═══ Source passage ═══

Computer Science 15-100 (Sections T & U), Spring 2008
Class Notes:  Ch 4+5:  Classes, Methods, Conditionals, and Loops (3 of 3)

Logistics

1. Schedule
   1. Hw6
      • Due Friday
   2. Quiz 5
      • Change of plans:  no quiz this week.  Quiz 5 is Tue, 26-Feb.
      • Consequence:  Quiz 5 covers more material (all of today's material is included).
   3. Bonus Lecture #1
      • Tonight (at 4:30 and again at 6:30) in 5304 Wean Hall
      • Come prepared to think, think, think!  Take good notes, too!
2. Reading:
   1. L&L Chapter 4:  Writing Classes  (just static methods; no instance data, instance methods, encapsulation, or constructors)
      L&L Chapter 5:  Conditionals and Loops

Topic Outline:

Style for hw6:

• good comments, variable names, method names, whitespace, indenting, formatting
• test cases (including boundary cases)
• no magic numbers!
  Safe rule:  all values except -1, 0, +1, and +2 belong in named variables
• no duplicate code!
• use "else" when appropriate!
   
• Examples:
  • no magic numbers!
    wrong:
    // 1.2566 radians equals about 72 degrees
    polygon.addPoint(50+(int)(20*Math.cos(1.2566*i), 100+(int)(20*Math.sin(1.2566*i))
    
    right:
    int nPoints = 5; // # of outer points in the star
    double theta = Math.toRadians(360/nPoints);  // Q:  what about the 360?
    int cx = 50;  // x value of center of star
    int cy = 100; // y value of center of star
    int r = Math.min(width,height) / 10;  // Q:  what about the 10?
    polygon.addPoint(cx+(int)(r*Math.cos(theta*i), cy+(int)(r*Math.sin(theta*i))
     
  • no duplicate code!
    wrong:
    if (someTest) {
       foo1();
       bar1();
       foo2(); 
    }
    else {
       foo1();
       bar2();
       foo2(); 
    }
    
    right:
    foo1();
    if (someTest)
       bar1();
    else
       bar2();
    foo2();
    
    wrong:
    System.out.print("Enter a # (0 to exit): ");
    x = scanner.nextInt();
    while (x != 0) {
       foo(x);
       System.out.print("Enter a # (0 to exit): ");
       x = scanner.nextInt();       
    }
    
    right:
    while (true) {
       System.out.print("Enter a # (0 to exit): ");
       x = scanner.nextInt();
       if (x == 0)
          break;
       foo(x);
    }
     
  • use "else" when appropriate!
    wrong:
    if (x < 0)
       System.out.println("negative");
    if (x >= 0)

═══ Dataset section ═══

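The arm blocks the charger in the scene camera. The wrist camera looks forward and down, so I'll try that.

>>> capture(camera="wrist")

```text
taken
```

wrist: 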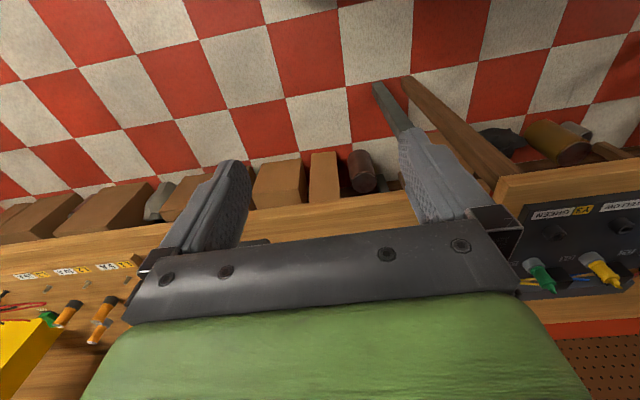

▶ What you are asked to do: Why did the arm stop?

═══

▶ What you are asked to do: Continue the source passage that opens with "Computer Science 15-100".

▶ Task output:
       System.out.println("non-negative");
    
    right:
    if (x < 0)
       System.out.println("negative");
    else
       System.out.println("non-negative");
    
    wrong:
    if (x < 0)
       System.out.println("negative");
    if (x > 0)
       System.out.println("positive");
    
    right:
    if (x < 0)
       System.out.println("negative");
    else if (x > 0)
       System.out.println("positive");

Methods, Conditionals, and Loops (Oh my!)

1. The Conditional Operator (?:)
   • Sort of an "if" statement inside an expression
   • Syntax:    ( test ? true-expression : false-expression )
   • Example:
     
     System.out.println("I saw " + p + " " + ((p == 1) ? "person" : "people"));
     
     Equivalent to:
     
     System.out.print("I saw " + p + " ");
     if (p == 1)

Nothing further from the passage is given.